_Problem statement:_
The data must be returned in full and exactly as given.

_Supplied information:_
- - - - -

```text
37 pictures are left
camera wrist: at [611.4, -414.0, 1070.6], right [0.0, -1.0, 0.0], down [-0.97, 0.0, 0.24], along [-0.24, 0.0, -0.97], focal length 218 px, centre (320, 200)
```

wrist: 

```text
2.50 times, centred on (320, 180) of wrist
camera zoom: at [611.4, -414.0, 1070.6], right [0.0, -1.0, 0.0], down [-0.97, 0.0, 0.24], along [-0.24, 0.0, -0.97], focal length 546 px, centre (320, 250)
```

- - - - -

_Exercise output:_
```text
37 pictures are left
camera wrist: at [611.4, -414.0, 1070.6], right [0.0, -1.0, 0.0], down [-0.97, 0.0, 0.24], along [-0.24, 0.0, -0.97], focal length 218 px, centre (320, 200)
```

wrist: 

```text
2.50 times, centred on (320, 180) of wrist
camera zoom: at [611.4, -414.0, 1070.6], right [0.0, -1.0, 0.0], down [-0.97, 0.0, 0.24], along [-0.24, 0.0, -0.97], focal length 546 px, centre (320, 250)
```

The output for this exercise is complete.